A good olive oil should taste wonderful. Its fat content should amplify the flavours of anything you put it on. So, treat olive oil as you would any food item or as you would treat butter.

 

   Like butter, olive oil (unlike say, Sunflower oil) is meant to be taken straight into your mouth, not just used as a cooking medium. So apply the same standards. Would you cook with a butter that tasted rancid or smelt odd? It is the same with olive oil.

 

   When you buy an olive oil, drink a little, swirl it around your mouth (for what they call mouth-feel) but remember that the crucial taste is the one at the back of your mouth.
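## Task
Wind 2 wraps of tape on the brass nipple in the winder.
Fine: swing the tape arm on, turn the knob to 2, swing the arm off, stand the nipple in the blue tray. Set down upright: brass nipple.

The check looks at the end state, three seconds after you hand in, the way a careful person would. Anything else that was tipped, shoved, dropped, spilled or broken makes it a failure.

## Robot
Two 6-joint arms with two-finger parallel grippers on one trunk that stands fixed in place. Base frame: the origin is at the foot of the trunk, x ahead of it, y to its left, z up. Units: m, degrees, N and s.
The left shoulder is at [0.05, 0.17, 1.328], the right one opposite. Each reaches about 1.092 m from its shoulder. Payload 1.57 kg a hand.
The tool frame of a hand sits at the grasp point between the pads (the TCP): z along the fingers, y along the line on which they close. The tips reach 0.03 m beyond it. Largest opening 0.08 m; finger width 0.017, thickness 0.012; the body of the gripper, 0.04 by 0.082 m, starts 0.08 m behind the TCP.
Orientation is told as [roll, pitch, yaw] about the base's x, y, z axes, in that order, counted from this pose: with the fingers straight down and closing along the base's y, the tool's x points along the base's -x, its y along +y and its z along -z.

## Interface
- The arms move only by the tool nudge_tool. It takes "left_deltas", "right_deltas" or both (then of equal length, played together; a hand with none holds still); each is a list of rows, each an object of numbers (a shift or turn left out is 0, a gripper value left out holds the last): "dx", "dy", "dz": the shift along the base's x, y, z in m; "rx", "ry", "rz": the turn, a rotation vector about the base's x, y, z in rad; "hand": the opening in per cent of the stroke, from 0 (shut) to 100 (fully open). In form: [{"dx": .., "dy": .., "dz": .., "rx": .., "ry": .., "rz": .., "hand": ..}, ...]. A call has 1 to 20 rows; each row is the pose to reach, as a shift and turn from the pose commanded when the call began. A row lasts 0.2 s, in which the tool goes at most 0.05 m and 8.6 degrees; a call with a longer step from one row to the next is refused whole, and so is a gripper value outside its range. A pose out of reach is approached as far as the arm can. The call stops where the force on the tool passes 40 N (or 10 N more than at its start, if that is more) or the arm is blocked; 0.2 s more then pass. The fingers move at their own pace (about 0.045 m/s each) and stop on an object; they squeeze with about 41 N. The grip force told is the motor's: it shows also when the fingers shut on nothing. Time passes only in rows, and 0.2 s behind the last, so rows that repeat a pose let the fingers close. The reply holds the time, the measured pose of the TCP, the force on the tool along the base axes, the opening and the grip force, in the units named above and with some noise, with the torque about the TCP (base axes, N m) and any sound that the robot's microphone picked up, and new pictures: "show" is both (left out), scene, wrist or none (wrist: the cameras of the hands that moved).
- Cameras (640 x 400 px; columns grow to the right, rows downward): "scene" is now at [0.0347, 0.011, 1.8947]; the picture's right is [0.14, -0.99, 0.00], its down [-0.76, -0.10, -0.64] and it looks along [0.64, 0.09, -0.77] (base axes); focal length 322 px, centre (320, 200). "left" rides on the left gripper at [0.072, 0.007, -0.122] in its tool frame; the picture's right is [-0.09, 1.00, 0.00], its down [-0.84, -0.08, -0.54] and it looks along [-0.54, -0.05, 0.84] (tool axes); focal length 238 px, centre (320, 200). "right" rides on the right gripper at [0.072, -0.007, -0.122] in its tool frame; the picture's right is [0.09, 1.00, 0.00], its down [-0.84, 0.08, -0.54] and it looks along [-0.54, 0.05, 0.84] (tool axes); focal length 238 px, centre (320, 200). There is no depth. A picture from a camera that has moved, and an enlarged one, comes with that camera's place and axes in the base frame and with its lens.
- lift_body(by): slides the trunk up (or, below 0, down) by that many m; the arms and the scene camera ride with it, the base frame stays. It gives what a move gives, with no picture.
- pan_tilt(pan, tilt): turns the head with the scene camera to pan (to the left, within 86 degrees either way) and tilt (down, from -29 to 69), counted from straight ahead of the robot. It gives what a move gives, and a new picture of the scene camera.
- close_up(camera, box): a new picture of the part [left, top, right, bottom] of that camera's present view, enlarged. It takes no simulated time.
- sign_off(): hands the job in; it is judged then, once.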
Then, wait a minute see what flavour lingers.

 

   A good olive oil should be fruity and peppery. It should be something you would enjoy drinking (in tiny quantities, admittedly).

 

   Only if it passes these tests should you continue to buy it.

 

*    And price matters. A good Italian extra virgin olive oil costs about 6 euro a bottle to produce! (Then, you can add transport, marketing costs, profit for middlemen etc.)

 

The problem with the flood of cheap, inferior, bogus, extra-virgin olive oils is that producers of quality oils have been driven out of business because their stuff costs too much.

 

   So if an olive oil is very cheap, be very suspicious. Price doesn’t always equal quality but low prices usually equal rubbish in this business.

 

*    So what all this means is that when marketers tell you to abandon the oils and fats you normally use and to switch to olive oil because it is fashionable, healthy, tasty etc. tell them to take a flying leap.

 

Trust only your tongue. If you like it, then that’s all that matters.

 

   The rest is just marketing.

 


 

CommentsComments

  • Neha 22 Jul 2012

    Living in the Middle East, I get to enjoy a healthy dose of olive oil in the local cuisine. The oil we buy is usually transported in small quantities by individuals and is claimed to be from "family farms". It always looks unrefined with small particles floating in the bottle. I wonder now if I am indeed getting the real deal.

  • Romain 24 Mar 2012

    Relevant and enlightening article Vir! Indeed Jean-Benoit et Catherine Hugues are remarkable olive oil producers in Provence, at Moulin Castelas!

  • Pawan H 26 Feb 2012

    I just could not believe that the labels are incorrect, and clearly this is happening around the world, yet all food agencies are mum about this. I have been buying so called "Italian" ev olive oil at 1000 rupees per litre and I am suspecting I have been duped all this long. If italians themselves are importing then why they would send it to India!